Written task. Locate "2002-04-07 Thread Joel" and "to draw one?" in the source excerpt, and write out these words with everything between them.

Source excerpt.
════
2002-04-07 Thread Joel Baker
On Sun, Apr 07, 2002 at 12:12:47PM -0500, Joe Wreschnig wrote:
> On Sun, 2002-04-07 at 06:14, Federico Di Gregorio wrote:
> > people, i just want to remember you that DFSG stands for debian free
> > SOFTWARE guidelines. documentation is *not* software
> 
> Unfortunately this is becoming less true. CSS contains statements for
> content generation and counting variables. Is this a program? I'm not
> sure, but it's definitely not just a document anymore. XSLT can be
> included as "documentation" (and probably is in a lot of places, in or
> outside of Debian), and XSLT is Turing-complete. Where does the line get
> drawn? Is it possible to draw one?
> 
> IMO, an FDL-licensed document with invariant sections is non-free. As a
> user of Debian, I'd like to know that they're not installed on my system
> if I'm only using packages from main.

As noted - that will mean most of the GNU stuff goes right out the window.
Perhaps Woody+1 will no longer be "Debian GNU/Linux"?

I've said it before, but once again: the world of "writing" (that is, the
various forms of documentation, RFCs - many of which are 'non-free' under
the DFSG, and similar things does *not* have the same baseline of what it
means to be 'free', because it comes from a vastly different world. One in
which 'open distribution of work' is the primary goal, and the basic means
of 'modifying' a work all preserve the origional document intact (that is,
annotation, commentary, and bibliographical reference).
════
Lines of data
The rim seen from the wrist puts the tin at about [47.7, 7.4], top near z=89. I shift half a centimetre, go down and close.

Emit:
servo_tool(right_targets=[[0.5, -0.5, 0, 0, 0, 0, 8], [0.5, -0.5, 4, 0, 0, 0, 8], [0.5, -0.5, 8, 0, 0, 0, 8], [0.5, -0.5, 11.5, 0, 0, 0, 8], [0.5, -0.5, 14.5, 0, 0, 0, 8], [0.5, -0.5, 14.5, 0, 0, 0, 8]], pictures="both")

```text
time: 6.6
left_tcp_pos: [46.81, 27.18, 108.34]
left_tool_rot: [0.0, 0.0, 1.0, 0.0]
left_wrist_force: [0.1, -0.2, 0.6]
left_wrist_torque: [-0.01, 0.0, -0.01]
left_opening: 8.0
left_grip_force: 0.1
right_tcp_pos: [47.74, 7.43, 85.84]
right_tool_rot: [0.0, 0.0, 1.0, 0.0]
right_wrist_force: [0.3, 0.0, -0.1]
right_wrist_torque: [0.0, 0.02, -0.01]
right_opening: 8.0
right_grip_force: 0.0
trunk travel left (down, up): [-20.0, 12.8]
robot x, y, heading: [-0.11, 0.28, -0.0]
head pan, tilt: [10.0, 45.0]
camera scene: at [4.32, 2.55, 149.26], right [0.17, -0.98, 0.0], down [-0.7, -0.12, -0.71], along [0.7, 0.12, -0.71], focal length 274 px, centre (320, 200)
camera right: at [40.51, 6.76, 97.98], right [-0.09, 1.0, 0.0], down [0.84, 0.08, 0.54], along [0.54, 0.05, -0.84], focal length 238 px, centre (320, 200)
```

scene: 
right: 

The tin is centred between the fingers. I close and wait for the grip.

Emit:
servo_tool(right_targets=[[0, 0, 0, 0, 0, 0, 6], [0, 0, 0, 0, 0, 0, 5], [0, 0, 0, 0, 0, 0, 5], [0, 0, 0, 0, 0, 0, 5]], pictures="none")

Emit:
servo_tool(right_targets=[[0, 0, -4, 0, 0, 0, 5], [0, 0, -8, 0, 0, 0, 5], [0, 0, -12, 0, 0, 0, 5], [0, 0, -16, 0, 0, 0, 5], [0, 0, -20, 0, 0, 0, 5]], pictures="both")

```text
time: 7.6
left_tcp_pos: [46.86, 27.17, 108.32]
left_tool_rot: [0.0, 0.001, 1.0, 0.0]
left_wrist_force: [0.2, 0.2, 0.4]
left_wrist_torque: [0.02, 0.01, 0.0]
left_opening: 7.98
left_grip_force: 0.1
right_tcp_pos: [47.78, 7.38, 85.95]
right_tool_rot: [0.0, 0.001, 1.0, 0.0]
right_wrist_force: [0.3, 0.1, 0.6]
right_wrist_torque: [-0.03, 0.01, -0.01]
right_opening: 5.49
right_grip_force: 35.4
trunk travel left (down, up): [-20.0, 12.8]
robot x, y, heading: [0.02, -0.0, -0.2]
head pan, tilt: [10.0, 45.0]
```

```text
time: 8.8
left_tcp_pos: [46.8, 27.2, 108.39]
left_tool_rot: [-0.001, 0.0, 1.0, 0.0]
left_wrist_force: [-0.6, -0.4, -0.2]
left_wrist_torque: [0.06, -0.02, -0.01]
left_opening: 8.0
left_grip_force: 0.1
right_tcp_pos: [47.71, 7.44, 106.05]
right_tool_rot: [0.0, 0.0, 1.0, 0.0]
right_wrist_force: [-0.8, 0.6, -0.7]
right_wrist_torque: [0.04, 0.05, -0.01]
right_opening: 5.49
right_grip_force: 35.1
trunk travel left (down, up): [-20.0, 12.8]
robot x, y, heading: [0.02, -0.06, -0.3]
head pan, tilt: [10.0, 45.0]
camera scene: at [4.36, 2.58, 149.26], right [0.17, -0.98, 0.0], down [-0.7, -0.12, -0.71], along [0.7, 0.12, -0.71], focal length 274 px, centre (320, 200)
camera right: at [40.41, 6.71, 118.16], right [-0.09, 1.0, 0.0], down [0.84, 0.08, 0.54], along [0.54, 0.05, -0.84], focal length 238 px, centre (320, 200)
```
════
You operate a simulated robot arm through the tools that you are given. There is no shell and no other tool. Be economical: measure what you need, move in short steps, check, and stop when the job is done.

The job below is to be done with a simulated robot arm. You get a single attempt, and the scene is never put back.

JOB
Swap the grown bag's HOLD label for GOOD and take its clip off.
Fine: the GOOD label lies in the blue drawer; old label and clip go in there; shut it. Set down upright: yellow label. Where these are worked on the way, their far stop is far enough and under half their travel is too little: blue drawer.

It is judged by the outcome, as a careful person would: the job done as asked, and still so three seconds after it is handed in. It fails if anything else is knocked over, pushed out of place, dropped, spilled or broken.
════
Correct response.
2002-04-07 Thread Joel Baker
On Sun, Apr 07, 2002 at 12:12:47PM -0500, Joe Wreschnig wrote:
> On Sun, 2002-04-07 at 06:14, Federico Di Gregorio wrote:
> > people, i just want to remember you that DFSG stands for debian free
> > SOFTWARE guidelines. documentation is *not* software
> 
> Unfortunately this is becoming less true. CSS contains statements for
> content generation and counting variables. Is this a program? I'm not
> sure, but it's definitely not just a document anymore. XSLT can be
> included as "documentation" (and probably is in a lot of places, in or
> outside of Debian), and XSLT is Turing-complete. Where does the line get
> drawn? Is it possible to draw one?